YOUR INSTRUCTIONS – Each line that includes the string "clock" counts once; give the total and nothing else.

DATASET SECTION –
-- Begin --

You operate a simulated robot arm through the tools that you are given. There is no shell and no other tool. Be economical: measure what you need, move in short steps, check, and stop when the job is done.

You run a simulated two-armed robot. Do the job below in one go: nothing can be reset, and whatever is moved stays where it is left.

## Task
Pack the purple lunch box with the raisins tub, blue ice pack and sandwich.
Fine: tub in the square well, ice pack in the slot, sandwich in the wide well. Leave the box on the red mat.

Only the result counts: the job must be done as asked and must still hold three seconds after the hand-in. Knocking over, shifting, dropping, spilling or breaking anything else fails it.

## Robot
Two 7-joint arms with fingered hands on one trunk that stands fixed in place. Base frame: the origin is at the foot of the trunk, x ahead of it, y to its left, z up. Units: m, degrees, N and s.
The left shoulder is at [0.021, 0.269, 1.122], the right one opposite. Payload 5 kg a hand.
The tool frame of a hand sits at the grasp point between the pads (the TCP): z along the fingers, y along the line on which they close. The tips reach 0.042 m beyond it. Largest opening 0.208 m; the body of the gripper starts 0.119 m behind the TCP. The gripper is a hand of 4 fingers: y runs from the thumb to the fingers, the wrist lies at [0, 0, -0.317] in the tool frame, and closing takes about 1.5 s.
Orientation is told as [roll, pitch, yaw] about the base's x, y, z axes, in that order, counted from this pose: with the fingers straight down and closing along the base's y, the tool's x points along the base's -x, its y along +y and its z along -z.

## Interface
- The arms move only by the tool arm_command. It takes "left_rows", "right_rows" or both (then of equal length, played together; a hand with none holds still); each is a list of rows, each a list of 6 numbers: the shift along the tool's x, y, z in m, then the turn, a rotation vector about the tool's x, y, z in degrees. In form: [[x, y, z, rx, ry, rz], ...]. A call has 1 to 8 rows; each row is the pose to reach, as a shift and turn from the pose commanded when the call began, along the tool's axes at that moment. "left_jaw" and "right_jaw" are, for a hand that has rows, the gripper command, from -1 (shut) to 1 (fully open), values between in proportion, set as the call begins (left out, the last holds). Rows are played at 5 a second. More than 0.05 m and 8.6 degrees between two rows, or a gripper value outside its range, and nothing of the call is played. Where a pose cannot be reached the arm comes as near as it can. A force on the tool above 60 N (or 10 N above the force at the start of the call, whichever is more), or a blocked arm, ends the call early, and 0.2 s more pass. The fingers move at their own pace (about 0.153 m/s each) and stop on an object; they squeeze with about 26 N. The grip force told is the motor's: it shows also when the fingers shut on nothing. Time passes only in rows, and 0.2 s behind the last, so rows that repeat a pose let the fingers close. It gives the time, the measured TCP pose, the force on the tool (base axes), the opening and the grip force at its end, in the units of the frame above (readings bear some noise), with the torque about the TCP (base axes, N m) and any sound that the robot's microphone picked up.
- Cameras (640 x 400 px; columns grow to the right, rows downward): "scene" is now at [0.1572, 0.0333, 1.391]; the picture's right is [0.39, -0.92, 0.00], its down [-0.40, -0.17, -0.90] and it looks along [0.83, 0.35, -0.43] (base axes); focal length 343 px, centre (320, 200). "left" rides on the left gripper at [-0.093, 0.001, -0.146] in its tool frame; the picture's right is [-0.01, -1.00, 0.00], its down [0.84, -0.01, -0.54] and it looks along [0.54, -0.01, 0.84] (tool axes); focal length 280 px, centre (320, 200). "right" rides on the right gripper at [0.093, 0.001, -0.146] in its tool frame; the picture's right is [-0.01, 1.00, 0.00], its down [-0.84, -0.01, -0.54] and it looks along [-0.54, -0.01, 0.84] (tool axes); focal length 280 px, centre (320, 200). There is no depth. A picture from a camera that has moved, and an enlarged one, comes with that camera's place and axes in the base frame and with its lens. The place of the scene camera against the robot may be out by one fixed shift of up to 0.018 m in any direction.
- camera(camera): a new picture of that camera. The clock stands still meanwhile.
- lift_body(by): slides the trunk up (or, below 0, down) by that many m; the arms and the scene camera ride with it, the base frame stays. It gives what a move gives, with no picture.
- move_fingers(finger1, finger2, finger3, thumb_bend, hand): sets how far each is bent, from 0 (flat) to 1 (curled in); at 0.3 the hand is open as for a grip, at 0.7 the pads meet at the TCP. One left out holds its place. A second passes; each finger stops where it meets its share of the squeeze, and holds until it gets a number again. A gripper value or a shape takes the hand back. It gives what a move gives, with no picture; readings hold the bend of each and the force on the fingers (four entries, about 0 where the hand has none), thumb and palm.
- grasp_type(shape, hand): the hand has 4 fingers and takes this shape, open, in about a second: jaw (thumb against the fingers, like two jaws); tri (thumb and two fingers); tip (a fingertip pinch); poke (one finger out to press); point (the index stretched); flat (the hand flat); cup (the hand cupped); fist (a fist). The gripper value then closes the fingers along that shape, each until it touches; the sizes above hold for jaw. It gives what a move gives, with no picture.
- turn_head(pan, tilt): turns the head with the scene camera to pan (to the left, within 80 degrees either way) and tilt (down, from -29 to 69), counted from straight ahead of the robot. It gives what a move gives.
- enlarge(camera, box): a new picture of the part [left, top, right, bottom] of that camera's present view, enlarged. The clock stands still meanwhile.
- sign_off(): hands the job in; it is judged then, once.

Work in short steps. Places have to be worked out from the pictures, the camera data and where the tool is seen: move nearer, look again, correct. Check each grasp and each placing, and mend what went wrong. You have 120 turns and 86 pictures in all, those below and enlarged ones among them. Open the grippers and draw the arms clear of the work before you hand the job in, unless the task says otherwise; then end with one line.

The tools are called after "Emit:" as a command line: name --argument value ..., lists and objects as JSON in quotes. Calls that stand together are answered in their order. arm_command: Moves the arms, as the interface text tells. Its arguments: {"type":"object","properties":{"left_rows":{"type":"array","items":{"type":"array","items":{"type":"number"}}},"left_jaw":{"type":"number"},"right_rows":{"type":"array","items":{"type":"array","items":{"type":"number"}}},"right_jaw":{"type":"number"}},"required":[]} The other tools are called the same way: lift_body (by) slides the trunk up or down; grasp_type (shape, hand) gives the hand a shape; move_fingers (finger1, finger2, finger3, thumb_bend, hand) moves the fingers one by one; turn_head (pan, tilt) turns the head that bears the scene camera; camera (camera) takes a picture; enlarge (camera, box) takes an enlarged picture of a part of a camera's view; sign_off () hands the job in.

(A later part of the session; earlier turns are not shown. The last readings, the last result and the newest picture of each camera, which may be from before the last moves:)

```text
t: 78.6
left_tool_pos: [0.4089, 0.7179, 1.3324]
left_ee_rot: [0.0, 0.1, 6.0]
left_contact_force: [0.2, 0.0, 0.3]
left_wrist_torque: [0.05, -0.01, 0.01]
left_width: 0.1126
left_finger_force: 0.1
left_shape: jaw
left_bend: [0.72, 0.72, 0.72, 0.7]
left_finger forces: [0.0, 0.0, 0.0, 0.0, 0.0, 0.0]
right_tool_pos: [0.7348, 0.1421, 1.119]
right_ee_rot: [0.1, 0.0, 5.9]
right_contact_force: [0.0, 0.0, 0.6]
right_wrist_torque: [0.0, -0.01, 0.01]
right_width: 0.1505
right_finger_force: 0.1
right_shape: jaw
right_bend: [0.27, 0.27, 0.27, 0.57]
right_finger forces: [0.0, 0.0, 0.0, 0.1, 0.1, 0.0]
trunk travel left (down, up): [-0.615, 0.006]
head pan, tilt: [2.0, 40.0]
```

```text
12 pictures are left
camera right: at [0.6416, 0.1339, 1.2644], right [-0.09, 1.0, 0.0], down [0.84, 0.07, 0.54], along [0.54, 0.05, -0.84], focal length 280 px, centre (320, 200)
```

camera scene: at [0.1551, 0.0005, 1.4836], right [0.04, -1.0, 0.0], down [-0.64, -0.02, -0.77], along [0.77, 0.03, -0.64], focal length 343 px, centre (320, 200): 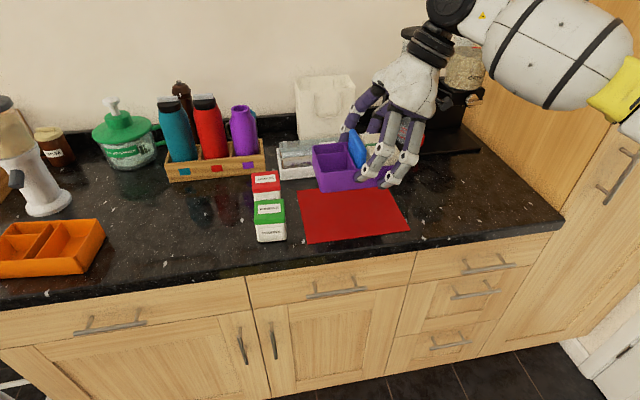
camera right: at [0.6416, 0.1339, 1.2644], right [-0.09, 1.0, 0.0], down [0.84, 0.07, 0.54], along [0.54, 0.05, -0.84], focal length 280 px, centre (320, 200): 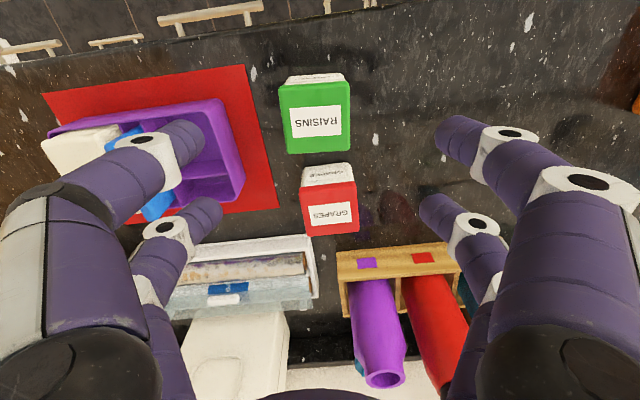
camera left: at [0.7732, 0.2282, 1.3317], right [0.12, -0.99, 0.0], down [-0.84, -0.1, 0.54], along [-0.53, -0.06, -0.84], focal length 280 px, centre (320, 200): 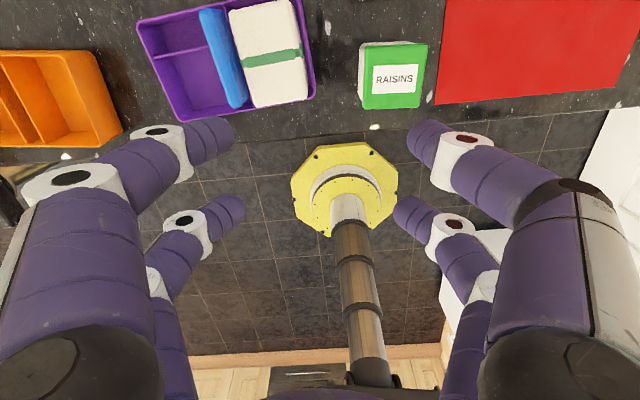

-- End --

SOLUTION TO THIS PROBLEM – 2